Information supplied:
[start]
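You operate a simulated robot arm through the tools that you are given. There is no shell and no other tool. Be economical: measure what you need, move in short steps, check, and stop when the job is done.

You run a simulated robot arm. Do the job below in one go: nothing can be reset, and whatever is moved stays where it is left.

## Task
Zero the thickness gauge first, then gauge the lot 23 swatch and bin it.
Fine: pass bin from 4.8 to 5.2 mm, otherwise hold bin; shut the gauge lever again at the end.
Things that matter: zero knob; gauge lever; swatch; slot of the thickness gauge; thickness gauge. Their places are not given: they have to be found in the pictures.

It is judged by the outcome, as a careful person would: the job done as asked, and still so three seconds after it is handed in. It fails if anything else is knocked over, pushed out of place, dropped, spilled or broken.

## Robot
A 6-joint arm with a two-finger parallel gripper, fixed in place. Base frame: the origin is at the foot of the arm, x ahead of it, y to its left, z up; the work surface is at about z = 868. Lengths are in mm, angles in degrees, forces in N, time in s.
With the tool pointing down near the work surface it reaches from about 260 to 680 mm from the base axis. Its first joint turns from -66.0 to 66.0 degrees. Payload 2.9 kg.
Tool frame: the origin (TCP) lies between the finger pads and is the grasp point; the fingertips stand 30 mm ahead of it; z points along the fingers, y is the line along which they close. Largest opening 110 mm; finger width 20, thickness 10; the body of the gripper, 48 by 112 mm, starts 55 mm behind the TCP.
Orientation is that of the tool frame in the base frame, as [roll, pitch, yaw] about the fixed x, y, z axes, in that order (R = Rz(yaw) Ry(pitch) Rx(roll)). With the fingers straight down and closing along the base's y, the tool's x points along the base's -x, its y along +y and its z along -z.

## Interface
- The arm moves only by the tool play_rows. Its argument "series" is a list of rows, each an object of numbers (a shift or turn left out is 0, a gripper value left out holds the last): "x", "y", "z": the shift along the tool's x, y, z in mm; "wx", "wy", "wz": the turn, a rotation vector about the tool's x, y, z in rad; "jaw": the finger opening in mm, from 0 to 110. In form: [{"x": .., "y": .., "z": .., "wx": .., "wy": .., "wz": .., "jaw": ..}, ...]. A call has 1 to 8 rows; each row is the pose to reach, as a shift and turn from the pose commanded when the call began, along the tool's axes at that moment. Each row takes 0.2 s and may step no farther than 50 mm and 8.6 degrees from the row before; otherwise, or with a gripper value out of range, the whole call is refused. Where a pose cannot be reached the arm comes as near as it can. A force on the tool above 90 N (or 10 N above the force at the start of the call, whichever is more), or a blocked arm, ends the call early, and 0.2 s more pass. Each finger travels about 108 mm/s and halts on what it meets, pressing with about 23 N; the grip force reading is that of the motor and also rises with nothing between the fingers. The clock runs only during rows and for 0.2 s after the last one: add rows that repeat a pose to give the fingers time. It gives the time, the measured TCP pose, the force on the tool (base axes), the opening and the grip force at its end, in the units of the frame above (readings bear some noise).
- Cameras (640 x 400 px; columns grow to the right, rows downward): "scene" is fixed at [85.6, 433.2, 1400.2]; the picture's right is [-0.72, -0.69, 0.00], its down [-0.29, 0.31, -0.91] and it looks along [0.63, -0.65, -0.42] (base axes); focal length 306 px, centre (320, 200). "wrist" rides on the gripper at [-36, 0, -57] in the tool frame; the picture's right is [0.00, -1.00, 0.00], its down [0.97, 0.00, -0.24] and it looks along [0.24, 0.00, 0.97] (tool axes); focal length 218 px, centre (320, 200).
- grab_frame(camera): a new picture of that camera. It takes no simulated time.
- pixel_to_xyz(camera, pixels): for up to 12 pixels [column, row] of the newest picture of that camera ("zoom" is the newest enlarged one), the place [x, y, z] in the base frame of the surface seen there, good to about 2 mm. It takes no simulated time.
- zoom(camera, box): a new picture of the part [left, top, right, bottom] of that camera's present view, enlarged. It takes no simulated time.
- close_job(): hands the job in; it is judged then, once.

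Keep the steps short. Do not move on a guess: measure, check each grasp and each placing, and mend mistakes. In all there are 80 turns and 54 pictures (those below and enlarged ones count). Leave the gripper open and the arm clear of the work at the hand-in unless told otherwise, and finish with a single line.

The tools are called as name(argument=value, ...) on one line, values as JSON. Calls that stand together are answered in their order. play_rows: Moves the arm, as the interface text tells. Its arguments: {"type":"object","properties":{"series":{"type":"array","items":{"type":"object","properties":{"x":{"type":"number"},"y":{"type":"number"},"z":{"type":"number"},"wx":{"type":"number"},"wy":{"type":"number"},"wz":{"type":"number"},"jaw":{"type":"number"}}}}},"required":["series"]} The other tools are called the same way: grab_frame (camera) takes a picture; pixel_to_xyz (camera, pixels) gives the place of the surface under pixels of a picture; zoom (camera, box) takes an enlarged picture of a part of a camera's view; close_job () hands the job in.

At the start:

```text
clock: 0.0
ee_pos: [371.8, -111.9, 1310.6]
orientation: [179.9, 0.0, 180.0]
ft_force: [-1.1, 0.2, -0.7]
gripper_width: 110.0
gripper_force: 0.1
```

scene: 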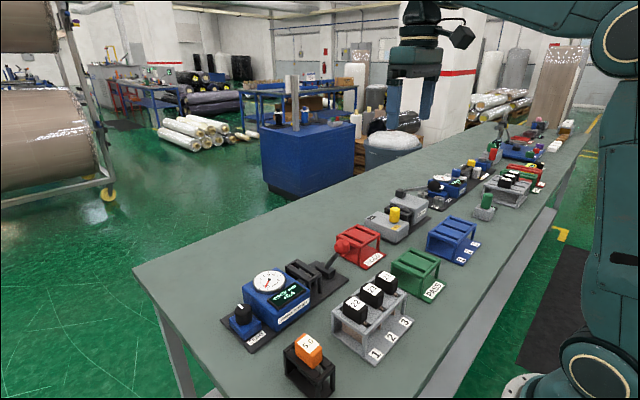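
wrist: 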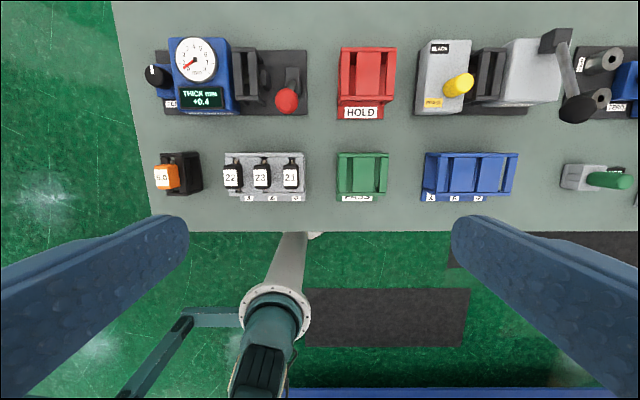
[end]
Give the number of lines in the listing above that contain "when", and nothing else.

Result below: 2